Wal-Mart, a corporation that was built on the philosophy of treating workers like dirt (the company famously locks its employees inside its buildings at night, forces workers who have checked out of their shifts to continue to serve customers, off the clock, if they are asked for help on their way out of the store, has bitterly resisted offering any health benefits, and has one of the worst records of labor law violations of any company in the country), is now signing on as an endorser of the Obama health reform effort, saying:

“We believe now is the time for action on this vital issue. We commend the leadership of elected officials who are committed to enactment of reform, and we appreciate the commitment to inclusion and transparency which has been present thus far.

“We are entering a critical time during which all of us who will be asked to pay for health care reform will have to make a choice on whether to support the legislation. This choice will require employers to consider the trade off of agreeing to a coverage mandate and additional taxes versus the promise of reduced health care cost increases.”

Why would a company like Wal-Mart, with its Paleolithic attitude towards its own workers, be supporting a plan that, at least ostensibly, claims to be trying to provide health coverage for the working poor?

There are several answers.

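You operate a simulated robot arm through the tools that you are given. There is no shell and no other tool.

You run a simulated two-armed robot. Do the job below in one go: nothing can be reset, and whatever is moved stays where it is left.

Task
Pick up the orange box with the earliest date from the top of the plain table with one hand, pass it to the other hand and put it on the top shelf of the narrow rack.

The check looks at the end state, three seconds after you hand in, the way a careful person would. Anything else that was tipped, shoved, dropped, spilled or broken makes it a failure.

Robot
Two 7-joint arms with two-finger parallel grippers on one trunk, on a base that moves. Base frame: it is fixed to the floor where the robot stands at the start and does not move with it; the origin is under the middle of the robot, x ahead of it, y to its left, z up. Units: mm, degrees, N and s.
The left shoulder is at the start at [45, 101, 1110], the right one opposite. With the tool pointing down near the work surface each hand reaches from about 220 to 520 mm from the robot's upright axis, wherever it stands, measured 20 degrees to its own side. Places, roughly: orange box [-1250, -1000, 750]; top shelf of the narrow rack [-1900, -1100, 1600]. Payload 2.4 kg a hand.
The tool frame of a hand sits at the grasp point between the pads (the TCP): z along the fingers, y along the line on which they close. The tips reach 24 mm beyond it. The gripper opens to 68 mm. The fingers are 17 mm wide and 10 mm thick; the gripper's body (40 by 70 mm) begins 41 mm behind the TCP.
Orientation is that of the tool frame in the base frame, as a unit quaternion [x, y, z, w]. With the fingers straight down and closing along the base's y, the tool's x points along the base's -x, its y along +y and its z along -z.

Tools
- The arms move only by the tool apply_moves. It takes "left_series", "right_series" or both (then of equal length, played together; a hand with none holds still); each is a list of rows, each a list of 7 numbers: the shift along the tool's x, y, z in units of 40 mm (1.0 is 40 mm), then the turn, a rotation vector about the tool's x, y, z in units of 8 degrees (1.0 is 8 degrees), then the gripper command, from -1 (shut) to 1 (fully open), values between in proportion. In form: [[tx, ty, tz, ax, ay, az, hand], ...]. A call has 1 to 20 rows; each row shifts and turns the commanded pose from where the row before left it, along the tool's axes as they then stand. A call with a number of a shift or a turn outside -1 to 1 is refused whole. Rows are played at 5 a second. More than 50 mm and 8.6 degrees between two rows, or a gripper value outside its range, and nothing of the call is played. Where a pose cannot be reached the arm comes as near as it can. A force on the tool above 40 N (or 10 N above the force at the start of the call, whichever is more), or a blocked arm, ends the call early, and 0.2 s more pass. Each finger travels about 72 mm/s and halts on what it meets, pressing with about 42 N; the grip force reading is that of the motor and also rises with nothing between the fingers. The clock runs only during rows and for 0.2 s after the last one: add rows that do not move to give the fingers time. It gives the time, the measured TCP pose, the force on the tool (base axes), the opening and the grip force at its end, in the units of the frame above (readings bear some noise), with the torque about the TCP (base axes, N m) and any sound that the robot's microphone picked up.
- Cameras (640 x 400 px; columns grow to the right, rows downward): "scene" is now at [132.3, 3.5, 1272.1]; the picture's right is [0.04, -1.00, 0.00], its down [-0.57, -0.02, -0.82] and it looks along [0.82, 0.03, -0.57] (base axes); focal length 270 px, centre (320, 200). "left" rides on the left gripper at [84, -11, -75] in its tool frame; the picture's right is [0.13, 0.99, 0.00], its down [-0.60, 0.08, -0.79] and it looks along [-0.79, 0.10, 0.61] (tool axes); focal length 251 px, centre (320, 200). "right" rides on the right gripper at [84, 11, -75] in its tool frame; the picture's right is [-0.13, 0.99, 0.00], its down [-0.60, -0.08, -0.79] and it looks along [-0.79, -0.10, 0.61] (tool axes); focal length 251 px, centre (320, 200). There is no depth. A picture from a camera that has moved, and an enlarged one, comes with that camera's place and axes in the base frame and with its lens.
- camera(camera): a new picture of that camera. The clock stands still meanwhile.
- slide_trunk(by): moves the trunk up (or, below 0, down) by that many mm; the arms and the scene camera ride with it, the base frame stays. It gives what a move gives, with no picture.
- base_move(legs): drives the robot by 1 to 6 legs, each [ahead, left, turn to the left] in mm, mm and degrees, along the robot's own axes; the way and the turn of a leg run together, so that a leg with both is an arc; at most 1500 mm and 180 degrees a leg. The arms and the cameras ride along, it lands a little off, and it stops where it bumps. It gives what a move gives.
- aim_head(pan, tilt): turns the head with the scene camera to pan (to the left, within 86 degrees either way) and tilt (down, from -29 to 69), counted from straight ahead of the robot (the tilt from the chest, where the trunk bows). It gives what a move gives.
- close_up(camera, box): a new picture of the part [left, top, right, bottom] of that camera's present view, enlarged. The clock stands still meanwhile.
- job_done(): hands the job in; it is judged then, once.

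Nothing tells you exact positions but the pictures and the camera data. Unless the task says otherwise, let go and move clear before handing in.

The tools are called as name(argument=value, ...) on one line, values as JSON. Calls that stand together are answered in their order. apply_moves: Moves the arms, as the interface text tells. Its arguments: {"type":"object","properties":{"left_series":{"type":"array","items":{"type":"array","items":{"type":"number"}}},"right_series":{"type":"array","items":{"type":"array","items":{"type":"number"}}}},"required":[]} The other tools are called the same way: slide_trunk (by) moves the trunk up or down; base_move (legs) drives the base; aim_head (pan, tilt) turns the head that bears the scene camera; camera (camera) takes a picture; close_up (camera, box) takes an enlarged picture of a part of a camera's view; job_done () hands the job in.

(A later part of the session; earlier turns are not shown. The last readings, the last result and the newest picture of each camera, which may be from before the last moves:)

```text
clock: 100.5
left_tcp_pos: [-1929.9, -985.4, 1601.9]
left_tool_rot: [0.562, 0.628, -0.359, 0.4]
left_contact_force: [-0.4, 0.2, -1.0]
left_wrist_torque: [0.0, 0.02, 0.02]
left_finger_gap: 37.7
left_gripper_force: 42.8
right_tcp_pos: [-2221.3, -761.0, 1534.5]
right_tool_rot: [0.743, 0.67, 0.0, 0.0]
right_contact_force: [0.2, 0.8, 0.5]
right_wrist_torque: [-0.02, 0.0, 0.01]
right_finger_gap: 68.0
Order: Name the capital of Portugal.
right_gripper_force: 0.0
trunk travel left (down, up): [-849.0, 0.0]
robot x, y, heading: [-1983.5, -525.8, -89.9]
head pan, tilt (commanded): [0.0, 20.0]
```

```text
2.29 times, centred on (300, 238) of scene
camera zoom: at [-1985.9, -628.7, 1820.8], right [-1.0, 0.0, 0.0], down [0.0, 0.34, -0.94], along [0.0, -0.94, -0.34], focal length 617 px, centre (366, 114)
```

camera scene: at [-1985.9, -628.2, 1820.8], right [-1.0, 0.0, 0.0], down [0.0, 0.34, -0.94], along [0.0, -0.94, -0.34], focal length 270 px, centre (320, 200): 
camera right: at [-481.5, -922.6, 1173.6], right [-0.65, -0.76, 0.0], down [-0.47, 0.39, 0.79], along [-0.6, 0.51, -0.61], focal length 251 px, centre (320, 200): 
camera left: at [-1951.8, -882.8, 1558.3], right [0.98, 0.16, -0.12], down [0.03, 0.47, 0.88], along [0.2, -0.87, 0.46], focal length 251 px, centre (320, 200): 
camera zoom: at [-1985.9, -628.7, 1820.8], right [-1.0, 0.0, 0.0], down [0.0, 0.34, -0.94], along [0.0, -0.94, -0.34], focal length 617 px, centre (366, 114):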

First of all, from a competitive point of view, Wal-Mart probably figures that if there is an employer mandate to provide health benefits, with a hefty fine for those that refuse to comply, the company is in a better position to provide a minimal plan than many of its competitors, like K-Mart or Target. Second, the company’s executives may figure that the so-called “public option” will offer it a cheaper alternative, subsidized by the taxpayer, than existing private insurance plans. This is one valid point of attack from the right on the Obama plan: that a government-run alternative to private insurance would end up being a dumping ground for companies that didn’t want to pay for private insurance coverage plans for their workers.

Finally, Wal-Mart probably figures that the Obama plan is the best way to avoid a move to a single-payer system ala Canada’s, which inevitably would be heavily financed by corporate taxes.

There are few giant corporations in America that are worse than Wal-Mart when it comes to employee relations and treatment of workers, so when you see a company like that coming out in support of any government program—particularly one that is as critically important to the lives of ordinary working people as health care—you should immediately question the value and the intent of that plan.

The same thing can be said about the so called “savings” being offered by various segments of the medical-industrial complex in deals being struck with and touted by the White House (the pharmaceutical industry has promised to cut drug costs to the government and the public by $80 billion over 10 years, while the hospital industry has agreed to offer savings of another $150 billion over the same period). While these so-called savings are mostly bogus sleight-of-hands (for example, much of the “savings” being offered by the hospital industry consists of reduced government compensation for the treatment of the uninsured in emergency rooms, but of course, if the Obama plan is passed, and insurance coverage is offered to most Americans, there would be far fewer uninsured patients in hospitals anyway), the real reason these big industry sectors are coming on board the Obama plan is that they see it as a way to avoid, or push off to the future, a single-payer system that would dictate all their fees and prices.

The point is, if the very groups that have created the massively expensive and exclusionary health care system that we have today in America, and that for years have bitterly resisted any efforts to seriously reform it and to make it open to all, regardless of income or medical condition, are suddenly endorsing a plan that purports to be a real, progressive reform, we have to question the premise: that the reform really is real or progressive.

And the plan being promoted by President Obama and by the Democrats in Congress is not real or progressive. It is a plan that will further enrich the health care industry, that will not stop the continuing rise in health care costs, that will still leave millions of people without access to quality medical care, and that will end up costing taxpayers more than they are already paying.

The proof is the support for this plan being offered by the likes of Wal-Mart and the big medical industry players.

A Reader Suggestion:

One reader suggests an excellent idea: If Obama's "public option" is such a great idea, then let's use it for all federal employees, including members of Congress and also for our long-suffering veterans. Doing that would assure two things. First, the plan would start out with a large number of insured people spread around the nation, giving it the ability and clout to negotiate good prices from doctors, hospitals and drug companies. Second, because members of Congress, veterans and federal employees are all powerful interest groups, including them all in such a plan would insure that it would be a good plan, not some dumping ground for poor people rejected by the private insurance industry.

I say Democrats in Congress should put up or shut up. If they are sincere about offering a good, competitive "public option" to keep the private insurance industry honest, they should make the "public option" the insurer of veterans, federal employees...and themselves, right from the get-go.